** The problem **
Print all the data, keeping every line exactly as it is. Return a JSON list in which every string is one line; blank lines are skipped.

Data shown start

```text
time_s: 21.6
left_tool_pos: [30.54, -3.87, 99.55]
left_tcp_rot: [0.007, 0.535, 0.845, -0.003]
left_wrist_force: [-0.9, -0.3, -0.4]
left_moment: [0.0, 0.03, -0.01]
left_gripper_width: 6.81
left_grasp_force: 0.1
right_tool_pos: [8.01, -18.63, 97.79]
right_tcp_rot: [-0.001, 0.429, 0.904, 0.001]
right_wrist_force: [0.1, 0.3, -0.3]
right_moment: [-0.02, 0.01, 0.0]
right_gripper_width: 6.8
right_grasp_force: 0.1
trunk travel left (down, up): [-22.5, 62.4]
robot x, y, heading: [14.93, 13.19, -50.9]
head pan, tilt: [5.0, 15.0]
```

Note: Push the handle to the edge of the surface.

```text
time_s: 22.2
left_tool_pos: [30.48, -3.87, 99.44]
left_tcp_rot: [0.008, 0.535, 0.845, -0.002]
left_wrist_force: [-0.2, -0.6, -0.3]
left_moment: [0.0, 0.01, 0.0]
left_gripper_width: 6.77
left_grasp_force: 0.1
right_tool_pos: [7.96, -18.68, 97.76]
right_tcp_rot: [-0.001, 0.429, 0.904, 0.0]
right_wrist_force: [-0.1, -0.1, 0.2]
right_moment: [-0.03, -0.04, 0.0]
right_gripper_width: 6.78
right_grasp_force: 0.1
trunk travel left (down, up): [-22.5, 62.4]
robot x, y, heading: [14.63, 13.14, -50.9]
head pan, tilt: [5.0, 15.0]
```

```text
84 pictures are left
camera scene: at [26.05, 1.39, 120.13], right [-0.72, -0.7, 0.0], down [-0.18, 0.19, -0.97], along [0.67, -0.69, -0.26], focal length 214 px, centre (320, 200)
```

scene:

Data shown end

** Response to the exercise **
[
  "```text",
  "time_s: 21.6",
  "left_tool_pos: [30.54, -3.87, 99.55]",
  "left_tcp_rot: [0.007, 0.535, 0.845, -0.003]",
  "left_wrist_force: [-0.9, -0.3, -0.4]",
  "left_moment: [0.0, 0.03, -0.01]",
  "left_gripper_width: 6.81",
  "left_grasp_force: 0.1",
  "right_tool_pos: [8.01, -18.63, 97.79]",
  "right_tcp_rot: [-0.001, 0.429, 0.904, 0.001]",
  "right_wrist_force: [0.1, 0.3, -0.3]",
  "right_moment: [-0.02, 0.01, 0.0]",
  "right_gripper_width: 6.8",
  "right_grasp_force: 0.1",
  "trunk travel left (down, up): [-22.5, 62.4]",
  "robot x, y, heading: [14.93, 13.19, -50.9]",
  "head pan, tilt: [5.0, 15.0]",
  "```",
  "Note: Push the handle to the edge of the surface.",
  "```text",
  "time_s: 22.2",
  "left_tool_pos: [30.48, -3.87, 99.44]",
  "left_tcp_rot: [0.008, 0.535, 0.845, -0.002]",
  "left_wrist_force: [-0.2, -0.6, -0.3]",
  "left_moment: [0.0, 0.01, 0.0]",
  "left_gripper_width: 6.77",
  "left_grasp_force: 0.1",
  "right_tool_pos: [7.96, -18.68, 97.76]",
  "right_tcp_rot: [-0.001, 0.429, 0.904, 0.0]",
  "right_wrist_force: [-0.1, -0.1, 0.2]",
  "right_moment: [-0.03, -0.04, 0.0]",
  "right_gripper_width: 6.78",
  "right_grasp_force: 0.1",
  "trunk travel left (down, up): [-22.5, 62.4]",
  "robot x, y, heading: [14.63, 13.14, -50.9]",
  "head pan, tilt: [5.0, 15.0]",
  "```",
  "```text",
  "84 pictures are left",
  "camera scene: at [26.05, 1.39, 120.13], right [-0.72, -0.7, 0.0], down [-0.18, 0.19, -0.97], along [0.67, -0.69, -0.26], focal length 214 px, centre (320, 200)",
  "```",
  "scene:"
]